--- Start of Stored rows ---

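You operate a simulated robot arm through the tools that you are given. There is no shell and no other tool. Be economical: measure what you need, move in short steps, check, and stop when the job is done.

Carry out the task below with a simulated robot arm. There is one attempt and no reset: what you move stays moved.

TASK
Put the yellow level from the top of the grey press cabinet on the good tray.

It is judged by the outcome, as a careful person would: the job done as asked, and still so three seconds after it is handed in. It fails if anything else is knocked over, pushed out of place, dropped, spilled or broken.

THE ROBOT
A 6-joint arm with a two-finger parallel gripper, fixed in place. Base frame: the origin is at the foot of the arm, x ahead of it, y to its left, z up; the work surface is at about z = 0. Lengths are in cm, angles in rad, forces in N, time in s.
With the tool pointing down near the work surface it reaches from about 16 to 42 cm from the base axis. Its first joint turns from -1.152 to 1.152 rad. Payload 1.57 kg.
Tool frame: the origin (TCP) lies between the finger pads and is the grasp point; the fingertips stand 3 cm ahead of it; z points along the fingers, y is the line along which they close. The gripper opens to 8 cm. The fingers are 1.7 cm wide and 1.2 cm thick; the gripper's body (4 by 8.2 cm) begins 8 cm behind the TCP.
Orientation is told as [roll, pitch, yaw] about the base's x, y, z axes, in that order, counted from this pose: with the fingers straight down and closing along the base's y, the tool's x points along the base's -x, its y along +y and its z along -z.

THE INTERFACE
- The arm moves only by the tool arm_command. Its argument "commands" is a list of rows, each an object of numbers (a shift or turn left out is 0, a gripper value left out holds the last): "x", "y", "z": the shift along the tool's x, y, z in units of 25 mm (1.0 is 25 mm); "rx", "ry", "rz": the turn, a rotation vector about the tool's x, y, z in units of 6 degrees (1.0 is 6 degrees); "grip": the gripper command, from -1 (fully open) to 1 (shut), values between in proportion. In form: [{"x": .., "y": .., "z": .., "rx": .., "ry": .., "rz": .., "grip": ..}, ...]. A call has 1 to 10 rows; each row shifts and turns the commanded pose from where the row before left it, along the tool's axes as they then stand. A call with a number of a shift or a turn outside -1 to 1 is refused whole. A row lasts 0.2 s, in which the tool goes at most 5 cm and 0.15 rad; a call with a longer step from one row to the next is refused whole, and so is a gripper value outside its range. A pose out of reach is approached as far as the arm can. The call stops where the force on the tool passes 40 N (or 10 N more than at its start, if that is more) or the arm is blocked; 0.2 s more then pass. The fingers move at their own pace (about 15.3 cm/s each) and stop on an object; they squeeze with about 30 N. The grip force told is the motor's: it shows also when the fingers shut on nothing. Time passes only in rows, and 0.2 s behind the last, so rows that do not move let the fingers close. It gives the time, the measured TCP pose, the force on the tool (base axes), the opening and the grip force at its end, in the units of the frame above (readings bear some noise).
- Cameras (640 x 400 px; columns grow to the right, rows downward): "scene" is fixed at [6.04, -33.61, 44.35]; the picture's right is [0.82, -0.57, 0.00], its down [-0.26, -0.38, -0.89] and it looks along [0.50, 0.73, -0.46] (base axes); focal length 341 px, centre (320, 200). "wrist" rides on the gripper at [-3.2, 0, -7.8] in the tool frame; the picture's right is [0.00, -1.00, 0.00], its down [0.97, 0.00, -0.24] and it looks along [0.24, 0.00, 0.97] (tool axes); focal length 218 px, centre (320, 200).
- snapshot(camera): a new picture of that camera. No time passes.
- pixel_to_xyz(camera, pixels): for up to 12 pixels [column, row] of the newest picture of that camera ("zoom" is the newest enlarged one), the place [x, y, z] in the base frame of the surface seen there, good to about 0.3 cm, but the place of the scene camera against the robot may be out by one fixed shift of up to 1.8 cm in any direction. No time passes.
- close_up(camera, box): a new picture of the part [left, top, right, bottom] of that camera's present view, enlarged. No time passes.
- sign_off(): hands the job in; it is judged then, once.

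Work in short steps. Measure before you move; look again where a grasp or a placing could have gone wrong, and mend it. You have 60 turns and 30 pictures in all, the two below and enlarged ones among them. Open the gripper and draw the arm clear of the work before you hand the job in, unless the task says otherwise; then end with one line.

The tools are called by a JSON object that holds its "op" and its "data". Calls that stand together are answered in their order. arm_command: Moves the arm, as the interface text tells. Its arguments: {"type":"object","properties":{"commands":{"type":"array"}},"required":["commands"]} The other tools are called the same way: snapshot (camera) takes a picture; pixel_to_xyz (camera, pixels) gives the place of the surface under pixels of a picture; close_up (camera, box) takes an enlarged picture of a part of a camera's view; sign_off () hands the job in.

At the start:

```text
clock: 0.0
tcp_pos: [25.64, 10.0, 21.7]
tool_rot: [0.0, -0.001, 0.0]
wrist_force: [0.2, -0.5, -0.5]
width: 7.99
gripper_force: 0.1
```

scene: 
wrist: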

--- End of Stored rows ---
--- Start of Stored rows ---

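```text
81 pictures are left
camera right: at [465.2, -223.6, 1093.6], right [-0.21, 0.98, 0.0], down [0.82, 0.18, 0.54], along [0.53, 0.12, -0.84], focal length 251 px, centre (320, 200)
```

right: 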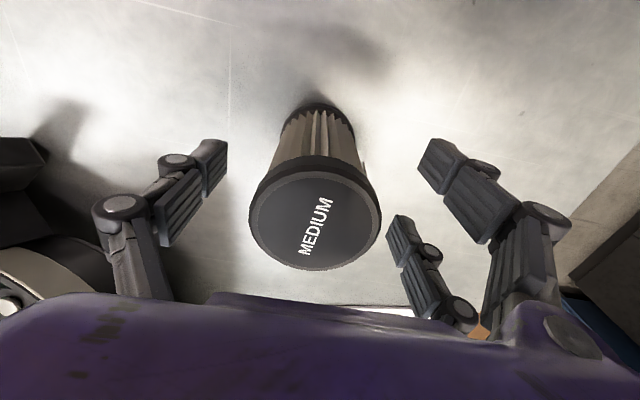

--- End of Stored rows ---
--- Start of Stored rows ---

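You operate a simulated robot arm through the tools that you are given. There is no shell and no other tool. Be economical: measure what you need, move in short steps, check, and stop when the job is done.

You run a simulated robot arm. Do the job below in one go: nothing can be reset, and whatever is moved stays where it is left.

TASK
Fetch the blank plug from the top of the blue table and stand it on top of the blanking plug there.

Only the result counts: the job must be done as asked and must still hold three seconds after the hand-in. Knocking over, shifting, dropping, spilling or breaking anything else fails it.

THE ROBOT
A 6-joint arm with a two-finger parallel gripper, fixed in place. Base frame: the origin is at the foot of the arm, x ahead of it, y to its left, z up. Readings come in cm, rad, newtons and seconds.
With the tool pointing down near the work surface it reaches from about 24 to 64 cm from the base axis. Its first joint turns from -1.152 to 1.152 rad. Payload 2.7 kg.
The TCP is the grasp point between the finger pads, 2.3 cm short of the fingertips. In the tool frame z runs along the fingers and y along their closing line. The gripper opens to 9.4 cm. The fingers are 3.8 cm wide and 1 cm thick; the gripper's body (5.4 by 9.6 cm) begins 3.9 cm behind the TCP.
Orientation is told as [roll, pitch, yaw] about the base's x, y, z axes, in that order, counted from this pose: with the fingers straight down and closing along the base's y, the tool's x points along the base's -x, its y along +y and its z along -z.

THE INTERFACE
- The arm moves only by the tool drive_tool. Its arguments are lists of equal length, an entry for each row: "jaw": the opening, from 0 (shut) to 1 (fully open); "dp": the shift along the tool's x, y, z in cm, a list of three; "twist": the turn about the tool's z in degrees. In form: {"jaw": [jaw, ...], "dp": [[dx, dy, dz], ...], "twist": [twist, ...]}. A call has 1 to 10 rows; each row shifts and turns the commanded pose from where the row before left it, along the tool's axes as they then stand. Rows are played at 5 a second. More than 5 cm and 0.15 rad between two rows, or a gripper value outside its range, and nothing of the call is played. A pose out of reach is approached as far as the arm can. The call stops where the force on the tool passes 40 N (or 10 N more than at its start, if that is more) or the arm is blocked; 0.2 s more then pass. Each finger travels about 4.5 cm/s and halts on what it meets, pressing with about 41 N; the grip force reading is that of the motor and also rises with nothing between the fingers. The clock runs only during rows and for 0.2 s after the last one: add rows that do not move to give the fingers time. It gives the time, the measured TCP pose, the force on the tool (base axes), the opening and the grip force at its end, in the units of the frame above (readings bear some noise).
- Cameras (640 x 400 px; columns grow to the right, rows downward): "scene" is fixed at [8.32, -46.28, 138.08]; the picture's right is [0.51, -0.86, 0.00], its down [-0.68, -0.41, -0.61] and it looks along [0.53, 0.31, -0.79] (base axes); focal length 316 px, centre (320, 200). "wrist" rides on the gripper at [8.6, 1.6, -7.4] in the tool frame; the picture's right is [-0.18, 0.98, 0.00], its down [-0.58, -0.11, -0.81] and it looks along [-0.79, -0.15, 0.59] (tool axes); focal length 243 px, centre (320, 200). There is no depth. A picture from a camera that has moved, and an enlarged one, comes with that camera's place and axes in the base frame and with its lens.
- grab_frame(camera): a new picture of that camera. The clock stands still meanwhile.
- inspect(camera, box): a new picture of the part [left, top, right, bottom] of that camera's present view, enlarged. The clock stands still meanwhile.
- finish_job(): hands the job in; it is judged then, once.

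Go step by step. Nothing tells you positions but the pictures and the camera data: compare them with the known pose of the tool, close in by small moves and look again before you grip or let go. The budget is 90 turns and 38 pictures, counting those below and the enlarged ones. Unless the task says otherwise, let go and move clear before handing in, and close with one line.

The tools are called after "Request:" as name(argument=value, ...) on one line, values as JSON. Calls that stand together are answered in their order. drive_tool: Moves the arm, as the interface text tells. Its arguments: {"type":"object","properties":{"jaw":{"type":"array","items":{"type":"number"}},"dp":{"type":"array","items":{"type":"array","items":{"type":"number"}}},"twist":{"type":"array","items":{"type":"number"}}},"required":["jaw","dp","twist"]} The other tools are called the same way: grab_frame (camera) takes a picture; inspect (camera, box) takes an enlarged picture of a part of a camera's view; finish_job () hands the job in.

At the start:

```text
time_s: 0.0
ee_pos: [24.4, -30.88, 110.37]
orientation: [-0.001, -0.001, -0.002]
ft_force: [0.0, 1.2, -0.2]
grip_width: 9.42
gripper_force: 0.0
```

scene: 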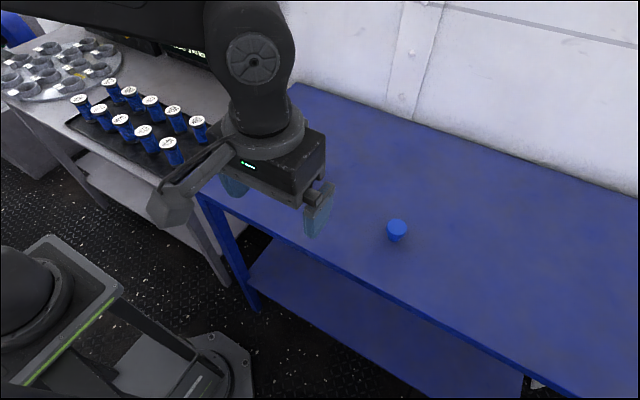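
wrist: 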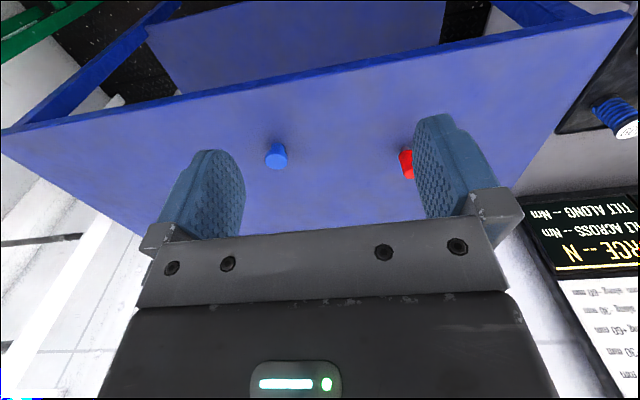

--- End of Stored rows ---
--- Start of Selected excerpt ---

Michel Santi est un original, et cette autobiographie en « réécriture subjective », comme l’analyse Gilles Kepel dans sa préface, donne les clés de son intelligence « décalée ». Il publie en effet le 3 mars de cette année dans La Tribune, le journal français de la bourse, l’engrenage d’un scénario apocalyptique déclenché par Trump – qui, heureusement, ne s’est pas produit. Ou du moins pas entièrement.

Michel est en effet né à Beyrouth en 1963 de Paul Santi, diplomate français issu d’une famille de Français d’Égypte, Compagnon de la Libération, et de Nadia Rizk, issue d’une des grandes familles chrétiennes orthodoxes du Liban. Français de naissance, élevé au collège jésuite français Notre-Dame de Jamhour, il quitte le Liban avec son père mais sans sa mère, à 12 ans en 1975, lors du déclenchement de la guerre civile.

Il part à Djeddah, en Arabie saoudite, où son père est nommé et, à 12 ans et demi, est invité par un prince saoudien de 50 ans à l’accompagner en pèlerinage à La Mecque. Son père ne pouvait pas, devant demander l’autorisation au ministère. Ce prince, prénommé Abdallah, sera roi d’Arabie saoudite en 2005. Ce passage à la puberté est une véritable initiation, comme les Grecs antiques l’organisaient pour leurs garçons, les confiant à un mentor plus âgé. Michel dira qu’il est parti du Liban « innocent et pur », ce qui signifie qu’il y reviendra différent. Gilles Kepel le suggère en passant lorsqu’il évoque le jeune compagnon du prince en « éphèbe chrétien ». Le pèlerinage exige la pureté du corps, mais l’avant et l’après sont libres. L’initiation à l’antique est autant spirituelle que de caractère, l’affectivité et la sensualité restant loin en second. Khomeiny, lorsqu’il le rencontrera, sera impressionné par cet aspect de l’éducation de Michel.

--- End of Selected excerpt ---

* **To be done**: How does the selected excerpt go on? Write the next part.

* **Output for this exercise**:
Rejoignant sa mère à 13 ans via Chypre, dans un Liban en guerre civile, il rencontre Sandy (Iskandar Safa), qui a alors 21 ans et milite dans la milice chrétienne nationaliste des Gardiens du Cèdre. Il deviendra homme d’affaires et de réseau, propriétaire des chantiers Constructions mécaniques de Normandie et de Privinvest, un géant international de l’armement et de la construction navale, ainsi que de l’hebdomadaire Valeurs actuelles. Il négociera en 1988 la libération des otages français du Liban. Il est l’amant de sa mère et l’adolescent Michel lie amitié, le suit, portant l’uniforme de la milice et chargé du dispensaire. Il rencontre le commandant afghan Massoud à Beyrouth, le futur terroriste chef de la branche militaire du Hezbollah Imad Moughanieh de son âge, puis Ali Hassan Salamé, dit Abou Hassan, cerveau des opérations terroristes de l’OLP (dont les fameux attentats de Munich contre les athlètes israéliens), qui est le mari de sa cousine Georgina et islamo-progressiste, ancêtre des islamo-gauchistes d’aujourd’hui.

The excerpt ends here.